Why is memory access in the lowest address space (non-null though) reported as NullReferenceException by .NET?

Question

This causes an AccessViolationException to be thrown:

using System;  namespace TestApplication {     internal static class Program     {         private static unsafe void Main()         {             ulong* addr = (ulong*)Int64.MaxValue;             ulong val = *addr;         }     } } 

This causes a NullReferenceException to be thrown:

using System;  namespace TestApplication {     internal static class Program     {         private static unsafe void Main()         {             ulong* addr = (ulong*)0x000000000000FF;             ulong val = *addr;         }     } } 

They're both invalid pointers and both violate memory access rules. Why the NullReferenceException?

Answer 1

This is caused by a Windows design decision made many years ago. The bottom 64 kilobytes of the address space is reserved. An access to any address in that range is reported with a null reference exception instead of the underlying access violation. This was a wise choice, a null pointer can produce reads or writes at addresses that are not actually zero. Reading a field of a C++ class object for example, it has an offset from the start of the object. If the object pointer is null then the code will bomb from reading at an address that's larger than 0.
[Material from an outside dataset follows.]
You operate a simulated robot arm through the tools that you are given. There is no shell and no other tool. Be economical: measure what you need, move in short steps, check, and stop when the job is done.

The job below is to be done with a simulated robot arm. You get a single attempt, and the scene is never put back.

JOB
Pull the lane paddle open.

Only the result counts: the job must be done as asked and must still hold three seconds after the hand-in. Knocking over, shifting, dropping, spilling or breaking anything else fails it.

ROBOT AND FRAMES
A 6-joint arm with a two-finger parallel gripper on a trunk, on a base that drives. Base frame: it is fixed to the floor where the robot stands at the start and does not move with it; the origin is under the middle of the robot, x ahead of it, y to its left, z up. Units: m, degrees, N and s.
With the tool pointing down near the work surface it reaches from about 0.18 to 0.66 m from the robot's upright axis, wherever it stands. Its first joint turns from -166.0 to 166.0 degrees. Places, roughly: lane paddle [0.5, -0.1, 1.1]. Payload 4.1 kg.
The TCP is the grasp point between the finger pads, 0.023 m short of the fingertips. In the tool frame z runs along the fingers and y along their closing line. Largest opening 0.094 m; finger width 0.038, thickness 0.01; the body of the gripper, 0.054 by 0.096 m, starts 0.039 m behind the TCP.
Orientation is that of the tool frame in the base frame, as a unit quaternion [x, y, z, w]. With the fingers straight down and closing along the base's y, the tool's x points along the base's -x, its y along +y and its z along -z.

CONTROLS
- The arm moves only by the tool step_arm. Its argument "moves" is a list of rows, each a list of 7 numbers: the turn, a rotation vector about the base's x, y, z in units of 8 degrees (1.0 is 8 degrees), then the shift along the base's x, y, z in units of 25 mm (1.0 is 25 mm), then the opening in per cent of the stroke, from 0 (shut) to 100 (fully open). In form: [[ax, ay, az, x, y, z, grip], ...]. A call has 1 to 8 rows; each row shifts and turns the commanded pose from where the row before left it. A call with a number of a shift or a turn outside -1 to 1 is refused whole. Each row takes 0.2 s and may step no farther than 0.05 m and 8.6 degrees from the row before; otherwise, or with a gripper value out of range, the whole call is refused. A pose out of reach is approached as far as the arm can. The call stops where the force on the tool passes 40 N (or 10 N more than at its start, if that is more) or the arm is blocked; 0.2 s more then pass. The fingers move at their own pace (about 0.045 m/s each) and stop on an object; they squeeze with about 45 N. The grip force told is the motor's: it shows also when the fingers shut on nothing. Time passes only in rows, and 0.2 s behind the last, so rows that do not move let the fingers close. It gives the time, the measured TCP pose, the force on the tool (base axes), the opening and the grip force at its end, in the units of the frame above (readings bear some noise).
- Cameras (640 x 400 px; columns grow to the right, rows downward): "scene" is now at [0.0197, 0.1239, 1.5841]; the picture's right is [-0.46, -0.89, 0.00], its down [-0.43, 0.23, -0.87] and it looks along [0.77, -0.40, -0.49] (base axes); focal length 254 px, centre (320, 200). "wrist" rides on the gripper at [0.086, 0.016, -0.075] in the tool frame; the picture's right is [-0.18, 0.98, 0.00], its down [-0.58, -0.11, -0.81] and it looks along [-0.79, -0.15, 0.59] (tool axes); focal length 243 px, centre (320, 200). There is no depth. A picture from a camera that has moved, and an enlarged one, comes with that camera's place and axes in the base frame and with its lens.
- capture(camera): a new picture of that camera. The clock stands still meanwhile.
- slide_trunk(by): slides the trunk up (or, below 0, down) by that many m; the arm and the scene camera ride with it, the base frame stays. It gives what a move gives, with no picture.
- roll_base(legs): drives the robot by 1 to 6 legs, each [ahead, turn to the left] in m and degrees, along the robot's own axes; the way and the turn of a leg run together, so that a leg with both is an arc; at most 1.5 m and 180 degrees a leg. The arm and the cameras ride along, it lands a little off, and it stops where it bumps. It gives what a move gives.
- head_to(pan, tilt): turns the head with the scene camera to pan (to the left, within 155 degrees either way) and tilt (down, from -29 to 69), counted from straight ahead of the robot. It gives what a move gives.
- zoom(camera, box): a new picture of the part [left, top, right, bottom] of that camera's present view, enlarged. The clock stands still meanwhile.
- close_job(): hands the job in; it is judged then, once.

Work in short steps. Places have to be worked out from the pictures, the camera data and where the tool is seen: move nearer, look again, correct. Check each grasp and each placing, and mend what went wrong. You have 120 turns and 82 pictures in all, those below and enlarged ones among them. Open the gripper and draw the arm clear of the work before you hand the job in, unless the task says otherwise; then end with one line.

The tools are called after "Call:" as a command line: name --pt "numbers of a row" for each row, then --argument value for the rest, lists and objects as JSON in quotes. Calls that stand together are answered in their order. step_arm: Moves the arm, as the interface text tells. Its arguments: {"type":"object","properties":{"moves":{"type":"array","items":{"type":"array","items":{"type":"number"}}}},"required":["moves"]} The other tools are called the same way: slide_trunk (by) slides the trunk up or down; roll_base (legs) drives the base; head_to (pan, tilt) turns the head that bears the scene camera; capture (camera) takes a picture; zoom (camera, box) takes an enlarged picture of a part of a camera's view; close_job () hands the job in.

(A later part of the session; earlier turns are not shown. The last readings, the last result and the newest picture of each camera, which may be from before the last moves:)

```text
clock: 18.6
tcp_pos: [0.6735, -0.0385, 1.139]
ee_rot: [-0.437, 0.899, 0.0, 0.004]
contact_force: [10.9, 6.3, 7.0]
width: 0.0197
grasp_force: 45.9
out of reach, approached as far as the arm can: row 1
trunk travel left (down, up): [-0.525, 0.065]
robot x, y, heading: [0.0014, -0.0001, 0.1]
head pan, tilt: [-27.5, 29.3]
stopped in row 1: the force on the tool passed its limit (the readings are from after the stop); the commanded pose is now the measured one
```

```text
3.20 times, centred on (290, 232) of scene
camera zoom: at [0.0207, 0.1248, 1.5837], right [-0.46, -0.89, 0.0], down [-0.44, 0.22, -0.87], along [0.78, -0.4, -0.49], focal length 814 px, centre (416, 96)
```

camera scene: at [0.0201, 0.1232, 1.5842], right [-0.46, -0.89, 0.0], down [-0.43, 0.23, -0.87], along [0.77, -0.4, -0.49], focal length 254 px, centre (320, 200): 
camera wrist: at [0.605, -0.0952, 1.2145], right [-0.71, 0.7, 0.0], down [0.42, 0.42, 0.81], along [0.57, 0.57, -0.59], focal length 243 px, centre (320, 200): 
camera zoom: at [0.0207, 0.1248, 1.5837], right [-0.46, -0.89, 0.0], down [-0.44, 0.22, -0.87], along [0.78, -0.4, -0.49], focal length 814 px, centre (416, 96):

C# doesn't have quite the same problem, the language guarantees that a null reference is caught before you can call an instance method of a class. This is however language specific, it is not a CLR feature. You can write managed code in C++/CLI and generate non-zero null pointer dereferences. Calling a method on a nullptr object works. That method will merrily execute. And call other instance methods. Until it tries to access an instance variable or call a virtual method, which requires dereferencing this, kaboom then.

The C# guarantee is very nice, it makes diagnosing null reference problems much easier since they are generated at the call site and don't bomb somewhere inside a nested method. And it is fundamentally safer, the instance variable might not trigger an exception on extremely large objects when its offset is larger than 64K. Pretty hard to do in managed code btw, unlike C++. But doesn't come for free, explained in this blog post.

Answer 2

A null reference exception and an access violation exception are both raised by the CPU as an access violation. The CLR then has to guess whether the access violation should be specialized to a null reference exception or left as the more general access violation.

It is evident from your results that the CLR infers that access violations at addresses very close to 0 are caused by a null reference. Because they were almost certainly generated by a null reference plus field offset. Your use of unsafe code fools this heuristic.